══ Selected extract ══

Universal fractal scaling of self-organized networks
Paul J. Laurienti, Karen E. Joyce, Qawi K. Telesford, Jonathan H., Burdette, Satoru Hayasaka

TL;DR
This paper reveals that self-organized networks across biological, social, and technological domains follow a universal fractal power law relationship between size and connection density, indicating an optimal density pattern.
Contribution
It demonstrates a universal fractal scaling law governing the size and density of diverse self-organized networks, supported by empirical analysis of 47 networks.
Findings
Size and density follow a power law relationship
The relationship spans over 6 orders of magnitude
Indicates an optimal connection density in self-organized networks
Abstract
There is an abundance of literature on complex networks describing a variety of relationships among units in social, biological, and technological systems. Such networks, consisting of interconnected nodes, are often self-organized, naturally emerging without any overarching designs on topological structure yet enabling efficient interactions among nodes. Here we show that the number of nodes and the density of connections in such self-organized networks exhibit a power law relationship. We examined the size and connection density of 47 self-organizing networks of various biological, social, and technological origins, and found that the size-density relationship follows a fractal relationship spanning over 6 orders of magnitude. This finding indicates that there is an optimal connection density in self-organized networks following fractal scaling regardless of their sizes.

═══

Exercise: Transcribe the selected extract beginning at "Universal fractal scaling of". Stop after "of 47 networks.".

══ Data provided ══

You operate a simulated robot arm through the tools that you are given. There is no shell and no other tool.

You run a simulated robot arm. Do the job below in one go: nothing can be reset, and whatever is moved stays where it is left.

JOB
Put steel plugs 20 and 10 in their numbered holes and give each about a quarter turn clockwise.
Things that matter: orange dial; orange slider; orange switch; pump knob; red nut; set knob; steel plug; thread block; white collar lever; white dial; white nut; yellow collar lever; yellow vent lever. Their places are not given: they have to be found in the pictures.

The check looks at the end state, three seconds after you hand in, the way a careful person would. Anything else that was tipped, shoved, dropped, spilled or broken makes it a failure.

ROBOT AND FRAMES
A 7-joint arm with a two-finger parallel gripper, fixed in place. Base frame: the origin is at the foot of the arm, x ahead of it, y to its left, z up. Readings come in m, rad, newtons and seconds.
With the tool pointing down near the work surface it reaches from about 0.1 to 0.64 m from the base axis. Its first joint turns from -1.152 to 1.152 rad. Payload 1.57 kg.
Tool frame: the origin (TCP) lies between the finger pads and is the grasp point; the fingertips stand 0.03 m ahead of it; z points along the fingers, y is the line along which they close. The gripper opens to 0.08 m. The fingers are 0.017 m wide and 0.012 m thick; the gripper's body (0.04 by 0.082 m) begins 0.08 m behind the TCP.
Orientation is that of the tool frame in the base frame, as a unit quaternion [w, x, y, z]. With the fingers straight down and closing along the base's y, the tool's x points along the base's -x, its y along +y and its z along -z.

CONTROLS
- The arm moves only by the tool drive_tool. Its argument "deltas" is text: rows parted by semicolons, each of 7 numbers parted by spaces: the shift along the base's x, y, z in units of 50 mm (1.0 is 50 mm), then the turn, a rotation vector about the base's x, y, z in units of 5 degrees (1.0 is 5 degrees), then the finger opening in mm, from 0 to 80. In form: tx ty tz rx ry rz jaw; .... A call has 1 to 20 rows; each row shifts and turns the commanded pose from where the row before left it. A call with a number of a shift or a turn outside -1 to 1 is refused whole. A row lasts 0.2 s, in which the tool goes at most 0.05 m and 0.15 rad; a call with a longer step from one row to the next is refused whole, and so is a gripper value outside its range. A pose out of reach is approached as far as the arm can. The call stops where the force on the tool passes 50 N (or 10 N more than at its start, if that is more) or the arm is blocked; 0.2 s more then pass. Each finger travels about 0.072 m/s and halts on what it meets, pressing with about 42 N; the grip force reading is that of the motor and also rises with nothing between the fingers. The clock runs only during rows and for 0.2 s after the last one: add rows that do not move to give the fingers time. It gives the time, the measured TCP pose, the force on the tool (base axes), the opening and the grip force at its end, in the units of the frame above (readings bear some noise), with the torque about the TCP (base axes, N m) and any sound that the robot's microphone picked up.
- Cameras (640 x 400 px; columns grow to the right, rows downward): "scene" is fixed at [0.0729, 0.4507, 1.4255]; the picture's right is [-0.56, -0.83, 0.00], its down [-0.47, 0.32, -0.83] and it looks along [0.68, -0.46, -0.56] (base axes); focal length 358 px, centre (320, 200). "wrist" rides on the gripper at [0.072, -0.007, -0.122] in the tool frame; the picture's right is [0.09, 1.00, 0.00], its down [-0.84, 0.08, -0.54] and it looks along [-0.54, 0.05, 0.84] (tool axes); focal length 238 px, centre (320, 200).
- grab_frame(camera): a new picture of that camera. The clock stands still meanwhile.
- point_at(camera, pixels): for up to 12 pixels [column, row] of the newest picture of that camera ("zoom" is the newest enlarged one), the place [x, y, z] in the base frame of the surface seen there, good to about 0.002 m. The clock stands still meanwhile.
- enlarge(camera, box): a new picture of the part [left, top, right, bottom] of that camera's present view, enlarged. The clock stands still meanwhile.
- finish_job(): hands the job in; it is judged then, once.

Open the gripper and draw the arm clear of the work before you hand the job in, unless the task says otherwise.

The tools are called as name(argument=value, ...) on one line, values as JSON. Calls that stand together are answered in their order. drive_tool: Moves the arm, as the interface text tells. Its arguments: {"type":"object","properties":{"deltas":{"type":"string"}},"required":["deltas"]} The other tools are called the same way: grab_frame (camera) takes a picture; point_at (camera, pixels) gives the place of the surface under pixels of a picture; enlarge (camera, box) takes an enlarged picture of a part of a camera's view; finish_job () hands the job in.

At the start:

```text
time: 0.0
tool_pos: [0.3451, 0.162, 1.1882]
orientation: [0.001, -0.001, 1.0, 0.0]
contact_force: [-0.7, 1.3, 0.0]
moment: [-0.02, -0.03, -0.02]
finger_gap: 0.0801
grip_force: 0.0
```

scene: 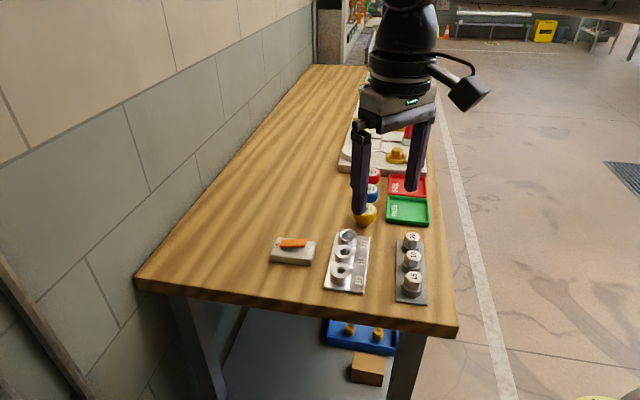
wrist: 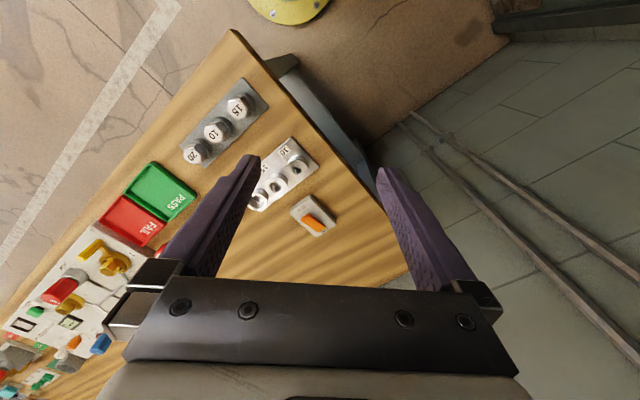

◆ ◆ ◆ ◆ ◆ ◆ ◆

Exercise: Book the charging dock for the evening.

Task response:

═══

Task response:
Universal fractal scaling of self-organized networks
Paul J. Laurienti, Karen E. Joyce, Qawi K. Telesford, Jonathan H., Burdette, Satoru Hayasaka

TL;DR
This paper reveals that self-organized networks across biological, social, and technological domains follow a universal fractal power law relationship between size and connection density, indicating an optimal density pattern.
Contribution
It demonstrates a universal fractal scaling law governing the size and density of diverse self-organized networks, supported by empirical analysis of 47 networks.